Monday, August 10, 2009

I Hope Paul Krugman is Right

In Sunday's New York Times, Paul Krugman wrote:
So it seems that we aren’t going to have a second Great Depression after all.
I sure hope his desk is made of wood and he knocked on it loudly while writing that column. Since it's still early, and the Great Depression took years to become "great". :-( What follows in Krugman's column isn't all that cheery.
Just to be clear: the economic situation remains terrible, indeed worse than almost anyone thought possible not long ago. ... We haven’t yet reached the point at which things are actually improving; for now, all we have to celebrate are indications that things are getting worse more slowly.
In praising the ARRA stimulus package, he writes
Nonetheless, reasonable estimates suggest that around a million more Americans are working now than would have been employed without that plan
Who made these estimates? Articles I have found basically say nobody can really tell how many jobs the ARRA has saved or created. In one article I found, even President Obama only claims 600,000 jobs saved or created.

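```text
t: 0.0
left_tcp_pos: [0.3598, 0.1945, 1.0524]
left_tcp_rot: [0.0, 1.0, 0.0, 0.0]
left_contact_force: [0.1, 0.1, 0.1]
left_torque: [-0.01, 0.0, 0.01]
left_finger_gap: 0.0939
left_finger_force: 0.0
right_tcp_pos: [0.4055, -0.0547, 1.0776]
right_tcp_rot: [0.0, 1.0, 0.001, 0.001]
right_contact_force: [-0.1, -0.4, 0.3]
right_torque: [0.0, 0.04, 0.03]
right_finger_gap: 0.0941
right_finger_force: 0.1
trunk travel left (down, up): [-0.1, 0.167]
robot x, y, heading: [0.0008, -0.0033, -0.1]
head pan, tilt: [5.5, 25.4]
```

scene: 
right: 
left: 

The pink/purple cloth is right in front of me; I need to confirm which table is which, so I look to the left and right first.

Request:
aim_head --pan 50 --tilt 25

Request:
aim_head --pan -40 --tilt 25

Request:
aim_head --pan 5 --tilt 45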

In general, the responses to these job claims range from skeptical to outraged.

Now, I would assume that Nobel Prize Economist Paul Krugman knows more about this than I. But he should cite a source for these reasonable estimates. Because, even though I sometimes disagree with Krugman (and President Obama) on policies, I'm rooting for them to be right. I'm rooting for an Obama landslide victory in 2012. Not because I love Obama, but because that will, most likely, come about because the US economy has recovered. Which is good for me, and most everybody. Probably even good for Beck and Rush. :-)

1 comment:

Unknown said...

How do I put this?

The rules for newspaper comments are a little different from those for economics much less hard science. in this role, Paul Krugman is as much an entertainer as a scientist.

Also, how many jobs were or weren't saved by the Obama stimulus depends on your estimate of what would have happened without it. My guess is that Krugman thinks we were headed for a new Great Depression, so he just etimated job losses in a Great Depression type of event in 2008 and compared to that.